OBJECTIVE:
Copy every line with the string "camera" in it.
-- START --
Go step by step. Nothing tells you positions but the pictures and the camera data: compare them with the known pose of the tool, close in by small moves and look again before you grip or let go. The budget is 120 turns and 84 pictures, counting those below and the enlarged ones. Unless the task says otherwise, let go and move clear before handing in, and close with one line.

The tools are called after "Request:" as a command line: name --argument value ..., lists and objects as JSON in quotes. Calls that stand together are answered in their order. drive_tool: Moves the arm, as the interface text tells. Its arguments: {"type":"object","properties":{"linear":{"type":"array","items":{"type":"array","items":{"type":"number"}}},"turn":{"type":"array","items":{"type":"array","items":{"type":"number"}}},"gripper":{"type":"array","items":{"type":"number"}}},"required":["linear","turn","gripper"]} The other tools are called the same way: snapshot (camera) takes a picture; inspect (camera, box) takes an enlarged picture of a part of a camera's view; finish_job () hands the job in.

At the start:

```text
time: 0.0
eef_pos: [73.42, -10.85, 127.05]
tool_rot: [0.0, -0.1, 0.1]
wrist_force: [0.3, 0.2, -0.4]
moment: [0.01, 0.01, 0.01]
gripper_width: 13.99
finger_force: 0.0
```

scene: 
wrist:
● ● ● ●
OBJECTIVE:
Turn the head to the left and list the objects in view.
-- END --
FINISHED TASK:
Go step by step. Nothing tells you positions but the pictures and the camera data: compare them with the known pose of the tool, close in by small moves and look again before you grip or let go. The budget is 120 turns and 84 pictures, counting those below and the enlarged ones. Unless the task says otherwise, let go and move clear before handing in, and close with one line.
The tools are called after "Request:" as a command line: name --argument value ..., lists and objects as JSON in quotes. Calls that stand together are answered in their order. drive_tool: Moves the arm, as the interface text tells. Its arguments: {"type":"object","properties":{"linear":{"type":"array","items":{"type":"array","items":{"type":"number"}}},"turn":{"type":"array","items":{"type":"array","items":{"type":"number"}}},"gripper":{"type":"array","items":{"type":"number"}}},"required":["linear","turn","gripper"]} The other tools are called the same way: snapshot (camera) takes a picture; inspect (camera, box) takes an enlarged picture of a part of a camera's view; finish_job () hands the job in.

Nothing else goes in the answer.